#### [Selection]
────────────────────

Mozart: Così fan tutte
Shantelle Przybylo (Fiordiligi), Anna Traub (Dorabella), Nicholas Crawley
(Guglielmo), Yaroslav Abaimov (Ferrando), Nina Lejderman (Despina),
Robert Davies (Don Alfonso)
Het Orkest van het Oosten
Dirigent: Arnaud Oosterbaan
Regie: Xander Straat
Nederlandse Reisopera - www.reisopera.nl
Theater Carré, 12 februari 2016
Volgende voorstellingen: klik hier
Mensen die problemen hebben met het verhaal van Così fan tutte - die zijn er kennelijk nog altijd - beseffen in feite niet dat theater theater is en geen realiteit. De tekst van Da Ponte geldt als een van de beste libretti aller tijden en in het nog altijd toonaangevende Opera as drama stelde Joseph Kerman zelfs dat dit libretto eigenlijk té goed is: zo goed dat Mozart er behalve naadloos aansluitende muziek niets aan kon toevoegen. Alles zat al in de tekst.
Een regisseur die dat niet in de gaten heeft, gaat onherroepelijk de
fout in. Als iets perfect is en je gaat er iets aan veranderen, kan
het nooit beter worden. Het was immers al perfect! Bij de voorstelling
die de Nederlandse Reisopera afgelopen week presenteerde, begon het
zorgwekkend met een totaal overbodige acteur die vóór
de voorstelling totaal overbodige rondjes holde en vervolgens het publiek
onthaalde op een totaal overbodige toelichting op wat volgen zou. Een
inleiding voor geïnteresseerden in de foyer is uitstekend, maar
bij een overbekende opera dat ook nog eens op het toneel doen getuigt
niet van respect voor het publiek - en zeker niet voor de intelligentie
van het publiek,
Vlot en speels
Afgezien van vraagtekens die werden opgeroepen door de aanwezigheid van Fiordiligi en Dorabella in de eerste scène - na een vreemde mime-actie tijdens de slotmaten van de ouverture die juist bij de dames 'out of character' was - verliep het eerste bedrijf heel vlot en speels. Af en toe kwam er iets overbodigs uit de lucht vallen, maar gelukkig krijgen operaliefhebbers steeds meer ervaring in het negeren van onverklaarbare toneelbeelden. Door het jonge solistenteam werd bovendien met overgave gespeeld en over het algemeen ook ontspannen, uiterst verzorgd en met meeslepende kleuring gezongen. Het meeste succes was daarbij weggelegd voor Shantelle Przybylo als een warm getimbreerde Fiordiligi, die overigens in de hoogte nog iets vrijer zou mogen klinken; haar stem was nu die van een goede Fiordiligi maar van mogelijk een nog betere Dorabella.

────────────────────

#### [Things to do]
(A) Give the stretch of the selection that starts with "Mozart: Così fan" and ends with "in de tekst.", unchanged.
(B) Write what comes next in the selection.

────────────────────

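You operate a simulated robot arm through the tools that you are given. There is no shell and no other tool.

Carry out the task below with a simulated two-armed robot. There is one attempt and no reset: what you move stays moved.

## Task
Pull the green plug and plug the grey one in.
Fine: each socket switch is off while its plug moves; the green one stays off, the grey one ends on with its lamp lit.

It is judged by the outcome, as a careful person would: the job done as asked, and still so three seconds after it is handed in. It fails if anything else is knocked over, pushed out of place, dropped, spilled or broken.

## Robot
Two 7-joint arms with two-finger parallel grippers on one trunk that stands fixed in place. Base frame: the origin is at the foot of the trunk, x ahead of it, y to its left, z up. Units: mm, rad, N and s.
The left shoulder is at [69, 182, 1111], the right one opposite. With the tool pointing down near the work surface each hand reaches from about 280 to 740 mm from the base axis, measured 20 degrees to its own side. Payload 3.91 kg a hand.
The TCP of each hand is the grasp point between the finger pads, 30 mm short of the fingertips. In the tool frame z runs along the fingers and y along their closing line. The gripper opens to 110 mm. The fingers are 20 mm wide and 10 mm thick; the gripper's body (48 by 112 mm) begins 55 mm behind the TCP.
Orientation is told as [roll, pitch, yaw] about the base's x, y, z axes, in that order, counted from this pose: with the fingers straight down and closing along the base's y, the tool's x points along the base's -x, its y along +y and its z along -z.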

────────────────────

#### [The replies]
(A)
Mozart: Così fan tutte
Shantelle Przybylo (Fiordiligi), Anna Traub (Dorabella), Nicholas Crawley
(Guglielmo), Yaroslav Abaimov (Ferrando), Nina Lejderman (Despina),
Robert Davies (Don Alfonso)
Het Orkest van het Oosten
Dirigent: Arnaud Oosterbaan
Regie: Xander Straat
Nederlandse Reisopera - www.reisopera.nl
Theater Carré, 12 februari 2016
Volgende voorstellingen: klik hier
Mensen die problemen hebben met het verhaal van Così fan tutte - die zijn er kennelijk nog altijd - beseffen in feite niet dat theater theater is en geen realiteit. De tekst van Da Ponte geldt als een van de beste libretti aller tijden en in het nog altijd toonaangevende Opera as drama stelde Joseph Kerman zelfs dat dit libretto eigenlijk té goed is: zo goed dat Mozart er behalve naadloos aansluitende muziek niets aan kon toevoegen. Alles zat al in de tekst.

(B)
Daarbij bleef de Dorabella van Anna Traub vocaal een beetje achter. Deze jonge Zwitserse is muzikaal en beschikt zowel over toneelpersoonlijkheid als over een mooie altstem, maar het volume leek aan de kleine kant. Daardoor werd zij in de duetten een beetje weggedrukt en mogelijk kon zij soms ook moeilijk volume maken, omdat de tessitura voor haar stem een fractie te hoog lag. Zoiets is bijna onvermijdelijk als een rol voor 'tweede sopraan' bezet wordt met een altstem, en wellicht was haar soms verontrustende vibrato te wijten aan het feit dat zij daardoor in de samenzang iets te veel ging 'pushen'.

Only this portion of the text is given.